Coastal and Open Sea Interactions
The exposure of sediments to bottom stress from waves and currents has a great impact on the Baltic Sea scale. The transports of resuspended matter influence the distribution of sediment nutrient contents, bottom type distributions and also the oxygen demand in the deeper waters (Almroth Rosell et al. 2011). However, much of the resuspended matter and a large fraction of nitrogen supplied from land seem to be trapped in the coastal regions (Voss et al. 2005; Almroth Rosell et al. 2011), and denitrification seems to be an important nitrogen sink in the Baltic proper (Voss et al. 2011). In the present paper, we will investigate how the exchanges with the open sea may change in the projected future climate and discuss how the changes may affect the nutrient abatement in the coastal areas. The nutrients supplied from external sources that are not permanently removed or accumulated inside the Baltic proper will eventually become exported to the adjacent seas. Changes in nutrient transports between the Baltic proper and the adjacent seas will therefore also be discussed.
Materials and Methods
General Approach
We calculated the long-term mean horizontal transport patterns in the high-resolution coupled physical–biogeochemical model RCO-SCOBI (Swedish Coastal and Ocean BIogeochemical model) of the Baltic Sea (Meier et al. 2003; Eilola et al. 2009). For practical reasons, the investigation was restricted to the Baltic proper as defined in (Fig. S1, Electronic supplementary material). Grid points with bottom depth less than 30 m were regarded as shallow and the net import of nutrients from the deeper Baltic proper to these shallow areas was quantified. By this definition, these shallow areas dynamically correspond to the areas having the most intensive impact from wave-induced sediment resuspension in the model (cf. Almroth Rosell et al. 2011). Grid points with bottom depth less than 10 m were regarded as very shallow. Similarly, the net import of nutrients to the Baltic proper from adjacent seas, the Gulf of Bothnia in the north and the Danish Sounds in the southwest, was computed. For comparison, we also summarized the external supplies of nutrients from land and atmosphere to the Baltic proper.
To produce maps showing the regional distributions of internal nutrient sources and sinks in the Baltic proper, we computed the net import to each cell of the horizontal model grid.

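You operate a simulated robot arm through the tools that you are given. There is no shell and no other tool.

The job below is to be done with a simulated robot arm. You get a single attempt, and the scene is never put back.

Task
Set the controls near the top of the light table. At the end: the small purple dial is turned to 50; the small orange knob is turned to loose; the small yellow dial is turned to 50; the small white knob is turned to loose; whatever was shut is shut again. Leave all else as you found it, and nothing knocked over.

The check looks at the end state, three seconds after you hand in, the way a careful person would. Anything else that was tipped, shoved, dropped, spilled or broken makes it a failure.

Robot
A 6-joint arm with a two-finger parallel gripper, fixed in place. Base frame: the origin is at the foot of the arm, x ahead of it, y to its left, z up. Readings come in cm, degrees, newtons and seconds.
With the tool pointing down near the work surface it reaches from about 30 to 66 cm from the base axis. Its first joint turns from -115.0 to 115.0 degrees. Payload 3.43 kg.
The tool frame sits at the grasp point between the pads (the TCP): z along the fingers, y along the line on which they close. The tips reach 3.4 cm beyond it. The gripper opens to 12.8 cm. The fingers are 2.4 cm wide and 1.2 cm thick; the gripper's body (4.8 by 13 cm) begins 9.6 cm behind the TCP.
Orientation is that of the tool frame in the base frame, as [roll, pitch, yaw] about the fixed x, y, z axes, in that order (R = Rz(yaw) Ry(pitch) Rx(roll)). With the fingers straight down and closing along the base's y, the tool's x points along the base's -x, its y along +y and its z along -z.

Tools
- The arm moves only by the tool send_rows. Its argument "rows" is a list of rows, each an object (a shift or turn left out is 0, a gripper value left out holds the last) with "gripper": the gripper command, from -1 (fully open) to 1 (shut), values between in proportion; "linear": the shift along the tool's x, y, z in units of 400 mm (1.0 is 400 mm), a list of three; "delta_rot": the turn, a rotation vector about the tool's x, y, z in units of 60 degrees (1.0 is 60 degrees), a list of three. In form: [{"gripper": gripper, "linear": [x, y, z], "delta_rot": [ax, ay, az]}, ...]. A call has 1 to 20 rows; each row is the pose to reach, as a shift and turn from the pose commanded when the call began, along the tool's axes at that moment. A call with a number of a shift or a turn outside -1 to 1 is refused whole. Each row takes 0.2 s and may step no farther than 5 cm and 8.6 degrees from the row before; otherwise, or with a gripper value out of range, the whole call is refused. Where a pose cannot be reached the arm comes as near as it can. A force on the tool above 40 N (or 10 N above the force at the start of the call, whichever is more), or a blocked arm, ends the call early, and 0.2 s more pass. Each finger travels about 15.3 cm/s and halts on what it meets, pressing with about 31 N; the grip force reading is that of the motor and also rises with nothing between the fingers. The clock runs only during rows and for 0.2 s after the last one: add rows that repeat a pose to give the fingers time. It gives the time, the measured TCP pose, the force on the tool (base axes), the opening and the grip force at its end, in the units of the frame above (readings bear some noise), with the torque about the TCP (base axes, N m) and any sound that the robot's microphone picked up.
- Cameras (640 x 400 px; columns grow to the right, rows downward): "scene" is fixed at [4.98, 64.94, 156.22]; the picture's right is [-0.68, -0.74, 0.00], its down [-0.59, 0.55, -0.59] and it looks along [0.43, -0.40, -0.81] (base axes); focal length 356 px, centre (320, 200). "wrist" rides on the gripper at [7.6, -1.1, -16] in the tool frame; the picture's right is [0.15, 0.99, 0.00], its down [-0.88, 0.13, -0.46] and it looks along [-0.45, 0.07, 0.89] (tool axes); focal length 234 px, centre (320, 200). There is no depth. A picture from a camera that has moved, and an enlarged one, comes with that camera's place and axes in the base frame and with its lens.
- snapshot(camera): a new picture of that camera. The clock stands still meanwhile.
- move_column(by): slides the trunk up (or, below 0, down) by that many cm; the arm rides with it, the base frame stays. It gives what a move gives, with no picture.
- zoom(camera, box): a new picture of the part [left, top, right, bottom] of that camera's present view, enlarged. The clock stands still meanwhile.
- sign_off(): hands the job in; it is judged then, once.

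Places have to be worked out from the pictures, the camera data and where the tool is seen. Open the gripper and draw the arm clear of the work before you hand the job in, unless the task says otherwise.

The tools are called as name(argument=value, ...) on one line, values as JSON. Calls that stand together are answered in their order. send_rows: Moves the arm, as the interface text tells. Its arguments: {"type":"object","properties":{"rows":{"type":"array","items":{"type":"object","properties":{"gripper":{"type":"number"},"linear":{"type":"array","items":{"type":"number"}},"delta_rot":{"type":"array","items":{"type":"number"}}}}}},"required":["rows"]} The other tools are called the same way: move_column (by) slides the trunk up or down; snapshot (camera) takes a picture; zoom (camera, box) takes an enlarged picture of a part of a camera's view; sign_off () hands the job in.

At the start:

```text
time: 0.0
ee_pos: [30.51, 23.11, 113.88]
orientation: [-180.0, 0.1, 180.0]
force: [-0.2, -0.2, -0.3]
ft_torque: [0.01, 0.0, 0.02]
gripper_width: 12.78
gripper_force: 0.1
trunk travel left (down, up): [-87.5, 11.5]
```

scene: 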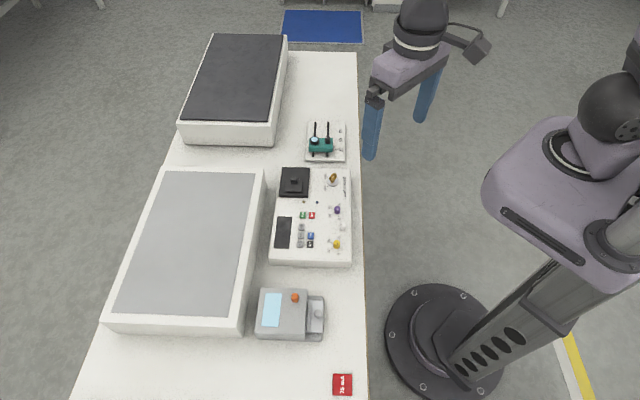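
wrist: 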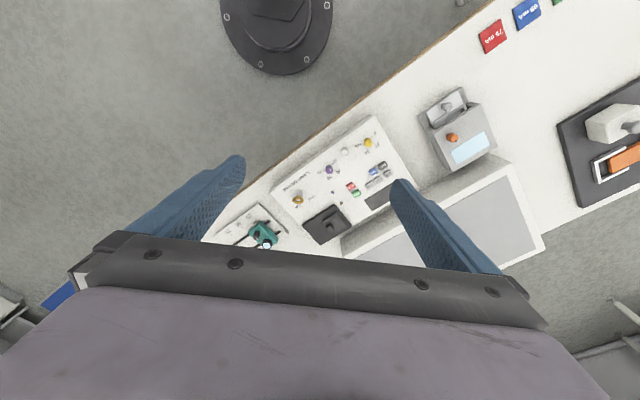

Positive values indicate an import (sink), while negative values indicate an export of nutrients (source) from the grid cell. The sink of DIN and DIP is primary production and, in the case of DIN, also pelagic denitrification. Organic nutrients are removed by pelagic mineralization and net sedimentation. Pelagic mineralization and fluxes of inorganic nutrients from the sediments to the water are sources of DIN and DIP, while primary production and net resuspension are sources of organic nutrients.
The long-term (30-year) annual and seasonal average transports and imports of inorganic and organic nutrients were computed for the scenario period 2069–2098 (S3) and the control period 1978–2007 (C0) of a transient simulation 1961–2100. The mean changes were calculated from the differences between period S3 and C0.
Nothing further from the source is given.